Литмир - Электронная Библиотека
A
A

Я не упомянул один необычный инцидент, произошедший сразу же после стремительного бегства гостей.

Примерно через полчаса после того, как девиц с сопровождающими их лицами унесло ветром и мы с моим другом собрались уже ложиться, в дверь коротко и нервно постучали. Я набросил на себя халат и открыл дверь — самому красивому из молодых людей, побывавших на моем приеме. На нем был только плащ, и сразу же, как только я открыл ему дверь, он сбросил его, помчался в спальню и с пьяными рыданиями упал на кровать.

— В первый раз немного правды — и ее не смогли вынести, — повторял он, пока не уснул.

Утром он объяснил нам, что по какой-то причине, темной для него и, конечно, для нас, он разделся в своей машине и вернулся к нам в одном плаще.

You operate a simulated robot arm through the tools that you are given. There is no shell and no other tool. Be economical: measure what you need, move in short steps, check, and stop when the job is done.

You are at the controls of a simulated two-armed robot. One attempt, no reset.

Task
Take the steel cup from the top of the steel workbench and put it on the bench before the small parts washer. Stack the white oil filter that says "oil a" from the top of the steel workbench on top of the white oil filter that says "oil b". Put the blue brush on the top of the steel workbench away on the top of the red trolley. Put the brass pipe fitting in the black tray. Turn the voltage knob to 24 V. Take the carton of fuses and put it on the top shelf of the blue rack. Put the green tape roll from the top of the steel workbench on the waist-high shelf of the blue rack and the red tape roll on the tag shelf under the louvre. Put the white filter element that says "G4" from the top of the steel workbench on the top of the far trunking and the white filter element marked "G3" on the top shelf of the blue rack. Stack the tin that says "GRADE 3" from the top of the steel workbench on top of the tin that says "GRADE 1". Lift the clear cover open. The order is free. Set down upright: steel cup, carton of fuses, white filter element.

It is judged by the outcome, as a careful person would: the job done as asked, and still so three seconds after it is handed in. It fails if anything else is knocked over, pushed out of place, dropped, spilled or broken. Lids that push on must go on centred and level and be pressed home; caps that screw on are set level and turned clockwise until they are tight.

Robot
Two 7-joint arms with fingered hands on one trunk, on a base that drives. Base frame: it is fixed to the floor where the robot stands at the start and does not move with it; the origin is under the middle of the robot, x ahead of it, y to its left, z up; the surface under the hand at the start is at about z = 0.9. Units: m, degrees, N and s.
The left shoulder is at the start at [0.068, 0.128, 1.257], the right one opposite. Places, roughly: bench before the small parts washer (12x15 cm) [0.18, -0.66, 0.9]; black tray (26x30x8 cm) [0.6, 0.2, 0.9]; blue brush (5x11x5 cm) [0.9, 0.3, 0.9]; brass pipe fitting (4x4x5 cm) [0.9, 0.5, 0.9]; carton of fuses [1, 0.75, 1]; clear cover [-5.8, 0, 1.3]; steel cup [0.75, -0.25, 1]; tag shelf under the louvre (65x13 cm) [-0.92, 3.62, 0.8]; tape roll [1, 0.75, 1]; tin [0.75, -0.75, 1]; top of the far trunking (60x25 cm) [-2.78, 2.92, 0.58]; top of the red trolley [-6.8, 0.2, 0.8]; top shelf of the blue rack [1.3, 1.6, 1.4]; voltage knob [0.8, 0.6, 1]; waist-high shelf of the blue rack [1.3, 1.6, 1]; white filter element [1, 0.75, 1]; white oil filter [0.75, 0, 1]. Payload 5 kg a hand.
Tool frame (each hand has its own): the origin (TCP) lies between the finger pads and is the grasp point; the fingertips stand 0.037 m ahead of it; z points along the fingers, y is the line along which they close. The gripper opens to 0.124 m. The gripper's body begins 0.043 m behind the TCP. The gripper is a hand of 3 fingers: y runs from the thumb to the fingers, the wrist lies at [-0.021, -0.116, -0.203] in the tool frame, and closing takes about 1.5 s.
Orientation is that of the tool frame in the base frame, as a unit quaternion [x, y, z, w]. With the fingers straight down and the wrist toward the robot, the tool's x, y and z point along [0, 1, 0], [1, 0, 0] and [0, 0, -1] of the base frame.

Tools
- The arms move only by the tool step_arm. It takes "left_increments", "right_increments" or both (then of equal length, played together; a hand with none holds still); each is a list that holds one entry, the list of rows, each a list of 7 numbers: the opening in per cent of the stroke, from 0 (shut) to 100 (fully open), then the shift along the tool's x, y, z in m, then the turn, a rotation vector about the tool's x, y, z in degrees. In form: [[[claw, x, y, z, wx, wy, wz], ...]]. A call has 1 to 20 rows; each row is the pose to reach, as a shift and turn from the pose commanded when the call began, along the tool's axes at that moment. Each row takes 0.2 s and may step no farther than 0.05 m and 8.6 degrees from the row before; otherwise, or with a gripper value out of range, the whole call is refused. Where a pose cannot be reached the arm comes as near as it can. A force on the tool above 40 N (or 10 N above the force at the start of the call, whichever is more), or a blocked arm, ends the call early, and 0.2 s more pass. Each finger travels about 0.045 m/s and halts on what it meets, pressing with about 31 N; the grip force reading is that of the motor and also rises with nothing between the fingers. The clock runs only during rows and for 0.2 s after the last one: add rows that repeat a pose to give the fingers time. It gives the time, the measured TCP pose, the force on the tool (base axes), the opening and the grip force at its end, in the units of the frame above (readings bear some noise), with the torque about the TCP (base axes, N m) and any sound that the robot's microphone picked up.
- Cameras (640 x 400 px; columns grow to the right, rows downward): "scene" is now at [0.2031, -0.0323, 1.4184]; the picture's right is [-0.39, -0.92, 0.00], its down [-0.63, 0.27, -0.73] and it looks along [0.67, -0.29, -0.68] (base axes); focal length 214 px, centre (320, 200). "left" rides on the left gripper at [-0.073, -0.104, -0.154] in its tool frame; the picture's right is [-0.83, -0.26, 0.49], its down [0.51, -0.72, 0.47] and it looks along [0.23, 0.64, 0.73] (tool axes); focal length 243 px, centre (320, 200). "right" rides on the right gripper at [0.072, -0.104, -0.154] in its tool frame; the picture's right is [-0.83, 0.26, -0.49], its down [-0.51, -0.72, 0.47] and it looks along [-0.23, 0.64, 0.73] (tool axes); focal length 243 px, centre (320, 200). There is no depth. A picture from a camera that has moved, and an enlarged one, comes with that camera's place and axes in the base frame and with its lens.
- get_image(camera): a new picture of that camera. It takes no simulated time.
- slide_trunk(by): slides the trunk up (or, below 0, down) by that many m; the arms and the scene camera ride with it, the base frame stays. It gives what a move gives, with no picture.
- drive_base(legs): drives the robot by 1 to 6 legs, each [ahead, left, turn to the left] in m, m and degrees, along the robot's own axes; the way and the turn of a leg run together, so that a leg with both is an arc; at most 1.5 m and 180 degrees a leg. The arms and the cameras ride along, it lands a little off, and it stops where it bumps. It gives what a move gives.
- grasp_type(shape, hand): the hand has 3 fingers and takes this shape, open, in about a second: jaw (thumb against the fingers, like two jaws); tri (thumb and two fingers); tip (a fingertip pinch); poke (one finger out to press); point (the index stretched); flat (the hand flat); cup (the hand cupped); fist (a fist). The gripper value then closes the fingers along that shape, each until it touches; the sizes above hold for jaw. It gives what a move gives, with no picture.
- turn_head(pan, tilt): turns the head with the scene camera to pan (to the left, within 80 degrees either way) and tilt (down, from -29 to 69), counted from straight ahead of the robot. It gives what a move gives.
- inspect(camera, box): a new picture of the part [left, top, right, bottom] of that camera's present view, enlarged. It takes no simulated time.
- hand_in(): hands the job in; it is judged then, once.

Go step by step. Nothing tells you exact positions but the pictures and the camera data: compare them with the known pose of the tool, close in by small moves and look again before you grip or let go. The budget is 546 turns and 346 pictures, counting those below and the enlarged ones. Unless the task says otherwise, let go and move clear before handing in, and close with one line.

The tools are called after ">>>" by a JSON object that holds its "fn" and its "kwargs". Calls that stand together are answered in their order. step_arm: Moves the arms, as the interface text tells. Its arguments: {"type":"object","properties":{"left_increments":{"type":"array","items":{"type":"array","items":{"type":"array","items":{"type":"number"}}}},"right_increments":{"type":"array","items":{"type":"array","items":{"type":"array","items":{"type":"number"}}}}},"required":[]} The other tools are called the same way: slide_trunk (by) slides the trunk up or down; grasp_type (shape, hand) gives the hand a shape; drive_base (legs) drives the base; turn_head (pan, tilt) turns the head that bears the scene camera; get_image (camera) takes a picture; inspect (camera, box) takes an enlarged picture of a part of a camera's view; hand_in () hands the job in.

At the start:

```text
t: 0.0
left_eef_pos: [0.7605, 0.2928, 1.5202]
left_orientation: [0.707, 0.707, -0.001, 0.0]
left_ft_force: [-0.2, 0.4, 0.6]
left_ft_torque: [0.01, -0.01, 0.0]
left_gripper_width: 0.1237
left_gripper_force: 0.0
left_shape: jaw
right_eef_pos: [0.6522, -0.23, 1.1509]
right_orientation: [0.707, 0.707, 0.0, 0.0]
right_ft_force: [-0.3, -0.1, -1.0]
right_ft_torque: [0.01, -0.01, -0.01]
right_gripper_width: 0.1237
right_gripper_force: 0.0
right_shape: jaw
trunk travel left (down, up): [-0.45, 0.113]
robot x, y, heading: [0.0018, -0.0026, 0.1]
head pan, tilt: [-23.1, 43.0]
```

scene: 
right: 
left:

Вы знакомы с иммортелем — столь нежным цветком,
Что держать его надо под хрустальным колпаком?

Физическая апатия, которая мучила меня в этот год, стала отражаться и на моей работе — она шла без обычного elan vital[33]. Мною овладела странная вялость. Я по-прежнему вставал по утрам, пил свой крепкий черный кофе, но энергия не пробуждалась. Как помню, единственное, что я написал за все это время во Французском квартале — странную небольшую пьесу под названием «Десять кварталов по Камино реал». Я послал ее Одри Вуд и потом ждал несколько недель, прежде чем пришло уведомление, что она ее получила. Очень любопытное уведомление. Я ужинал в ресторане, когда меня позвали к телефону. Это была Одри, из Нью-Йорка.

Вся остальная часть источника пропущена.